===== COLLECTED DATA =====

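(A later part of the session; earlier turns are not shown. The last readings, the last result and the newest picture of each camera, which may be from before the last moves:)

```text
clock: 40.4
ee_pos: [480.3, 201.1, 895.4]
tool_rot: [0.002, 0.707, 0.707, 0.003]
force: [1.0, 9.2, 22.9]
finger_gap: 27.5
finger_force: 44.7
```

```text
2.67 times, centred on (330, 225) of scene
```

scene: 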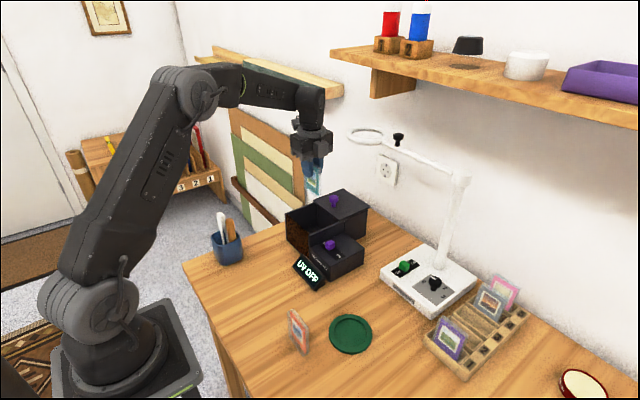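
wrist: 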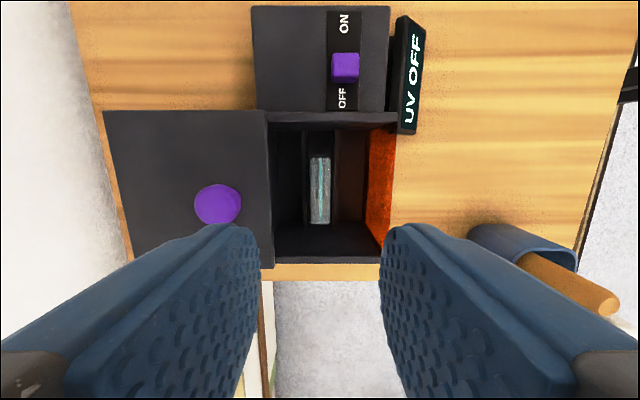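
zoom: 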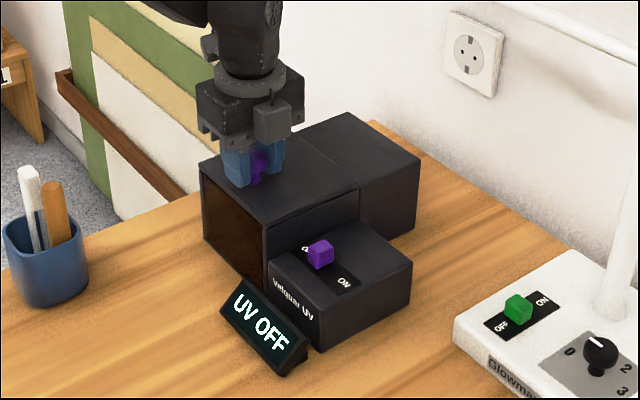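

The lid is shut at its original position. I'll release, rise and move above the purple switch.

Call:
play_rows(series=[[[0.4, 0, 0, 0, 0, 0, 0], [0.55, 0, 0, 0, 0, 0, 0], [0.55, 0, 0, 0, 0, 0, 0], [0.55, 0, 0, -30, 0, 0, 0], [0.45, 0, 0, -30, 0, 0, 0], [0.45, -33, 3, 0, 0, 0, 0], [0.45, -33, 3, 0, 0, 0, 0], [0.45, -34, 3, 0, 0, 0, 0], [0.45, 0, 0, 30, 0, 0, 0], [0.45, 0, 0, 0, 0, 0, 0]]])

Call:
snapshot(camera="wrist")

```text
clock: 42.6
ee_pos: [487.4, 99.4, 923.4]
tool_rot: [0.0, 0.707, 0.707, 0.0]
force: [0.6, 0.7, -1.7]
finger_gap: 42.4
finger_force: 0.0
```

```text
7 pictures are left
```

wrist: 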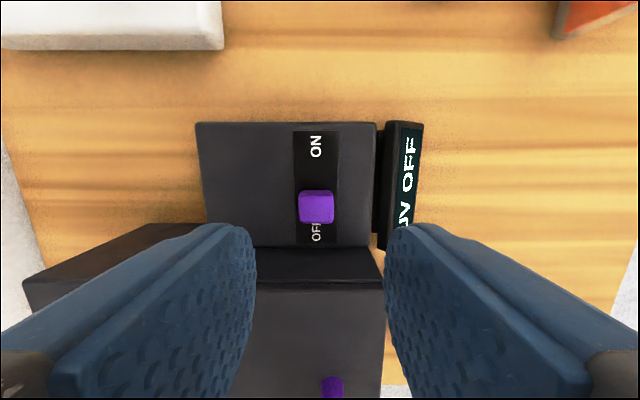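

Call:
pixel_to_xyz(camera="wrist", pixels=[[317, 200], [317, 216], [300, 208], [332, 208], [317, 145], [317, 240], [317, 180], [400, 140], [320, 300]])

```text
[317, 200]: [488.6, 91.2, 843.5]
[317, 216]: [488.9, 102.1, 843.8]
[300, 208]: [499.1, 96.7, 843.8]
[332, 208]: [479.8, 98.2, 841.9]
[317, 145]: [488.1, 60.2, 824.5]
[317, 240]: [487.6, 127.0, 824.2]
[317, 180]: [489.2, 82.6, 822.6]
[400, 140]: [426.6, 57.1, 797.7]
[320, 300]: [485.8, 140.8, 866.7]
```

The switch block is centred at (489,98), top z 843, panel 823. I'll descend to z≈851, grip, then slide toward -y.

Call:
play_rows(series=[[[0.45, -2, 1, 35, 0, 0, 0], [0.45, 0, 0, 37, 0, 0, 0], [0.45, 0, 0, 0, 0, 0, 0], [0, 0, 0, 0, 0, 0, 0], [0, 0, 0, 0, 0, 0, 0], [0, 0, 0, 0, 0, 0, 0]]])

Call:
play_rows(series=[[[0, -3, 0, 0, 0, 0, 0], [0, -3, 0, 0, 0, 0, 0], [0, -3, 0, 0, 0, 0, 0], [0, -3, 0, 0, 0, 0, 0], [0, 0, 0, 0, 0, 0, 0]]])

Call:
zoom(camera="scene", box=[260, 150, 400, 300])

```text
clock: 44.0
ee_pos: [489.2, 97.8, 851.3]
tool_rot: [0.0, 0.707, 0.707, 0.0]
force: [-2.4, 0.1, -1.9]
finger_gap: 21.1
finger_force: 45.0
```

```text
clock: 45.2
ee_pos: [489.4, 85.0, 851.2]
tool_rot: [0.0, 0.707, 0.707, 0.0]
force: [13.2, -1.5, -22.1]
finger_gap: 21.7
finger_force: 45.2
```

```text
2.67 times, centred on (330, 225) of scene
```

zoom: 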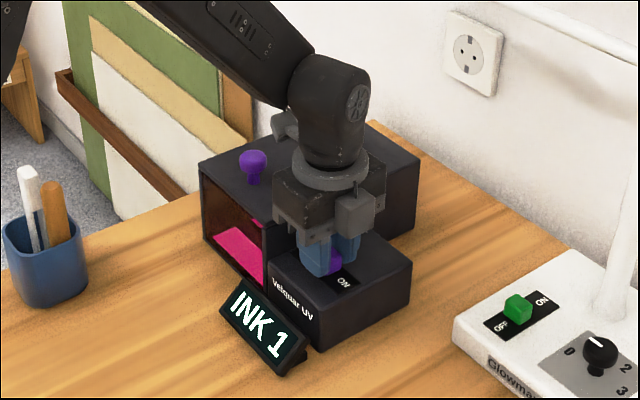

=====

*EXERCISE OBJECTIVE*. Print the full listing exactly, dropping the pictures. Return a JSON list in which every string is one line; blank lines are skipped.

*COMPLETED TASK*.
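[
  "(A later part of the session; earlier turns are not shown. The last readings, the last result and the newest picture of each camera, which may be from before the last moves:)",
  "```text",
  "clock: 40.4",
  "ee_pos: [480.3, 201.1, 895.4]",
  "tool_rot: [0.002, 0.707, 0.707, 0.003]",
  "force: [1.0, 9.2, 22.9]",
  "finger_gap: 27.5",
  "finger_force: 44.7",
  "```",
  "```text",
  "2.67 times, centred on (330, 225) of scene",
  "```",
  "scene: ",
  "wrist: ",
  "zoom: ",
  "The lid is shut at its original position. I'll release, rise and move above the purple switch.",
  "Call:",
  "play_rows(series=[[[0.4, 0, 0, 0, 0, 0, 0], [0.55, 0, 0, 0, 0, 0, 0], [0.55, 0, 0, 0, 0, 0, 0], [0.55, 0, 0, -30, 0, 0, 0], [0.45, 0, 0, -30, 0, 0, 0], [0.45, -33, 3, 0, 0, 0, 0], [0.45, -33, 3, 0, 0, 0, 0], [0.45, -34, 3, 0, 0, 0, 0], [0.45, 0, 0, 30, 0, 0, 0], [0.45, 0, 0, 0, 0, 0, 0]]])",
  "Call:",
  "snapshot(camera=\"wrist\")",
  "```text",
  "clock: 42.6",
  "ee_pos: [487.4, 99.4, 923.4]",
  "tool_rot: [0.0, 0.707, 0.707, 0.0]",
  "force: [0.6, 0.7, -1.7]",
  "finger_gap: 42.4",
  "finger_force: 0.0",
  "```",
  "```text",
  "7 pictures are left",
  "```",
  "wrist: ",
  "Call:",
  "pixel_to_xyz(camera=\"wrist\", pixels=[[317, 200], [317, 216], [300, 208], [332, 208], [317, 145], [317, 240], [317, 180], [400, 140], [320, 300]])",
  "```text",
  "[317, 200]: [488.6, 91.2, 843.5]",
  "[317, 216]: [488.9, 102.1, 843.8]",
  "[300, 208]: [499.1, 96.7, 843.8]",
  "[332, 208]: [479.8, 98.2, 841.9]",
  "[317, 145]: [488.1, 60.2, 824.5]",
  "[317, 240]: [487.6, 127.0, 824.2]",
  "[317, 180]: [489.2, 82.6, 822.6]",
  "[400, 140]: [426.6, 57.1, 797.7]",
  "[320, 300]: [485.8, 140.8, 866.7]",
  "```",
  "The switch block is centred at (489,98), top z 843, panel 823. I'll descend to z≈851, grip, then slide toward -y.",
  "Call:",
  "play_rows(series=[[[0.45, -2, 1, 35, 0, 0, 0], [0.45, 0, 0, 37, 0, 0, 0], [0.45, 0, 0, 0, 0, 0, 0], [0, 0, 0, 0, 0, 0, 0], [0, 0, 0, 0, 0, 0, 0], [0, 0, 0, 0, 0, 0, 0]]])",
  "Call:",
  "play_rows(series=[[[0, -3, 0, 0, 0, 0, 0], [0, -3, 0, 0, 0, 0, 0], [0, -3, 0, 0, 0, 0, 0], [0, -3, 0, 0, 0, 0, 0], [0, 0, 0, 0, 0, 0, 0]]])",
  "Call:",
  "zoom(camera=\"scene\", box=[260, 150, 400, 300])",
  "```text",
  "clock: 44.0",
  "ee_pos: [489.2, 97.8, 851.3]",
  "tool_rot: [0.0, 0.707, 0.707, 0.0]",
  "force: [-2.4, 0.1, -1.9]",
  "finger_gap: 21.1",
  "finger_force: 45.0",
  "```",
  "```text",
  "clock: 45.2",
  "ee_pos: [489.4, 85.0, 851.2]",
  "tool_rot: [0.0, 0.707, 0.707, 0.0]",
  "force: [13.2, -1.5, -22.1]",
  "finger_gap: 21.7",
  "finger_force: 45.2",
  "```",
  "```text",
  "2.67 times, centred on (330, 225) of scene",
  "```",
  "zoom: "
]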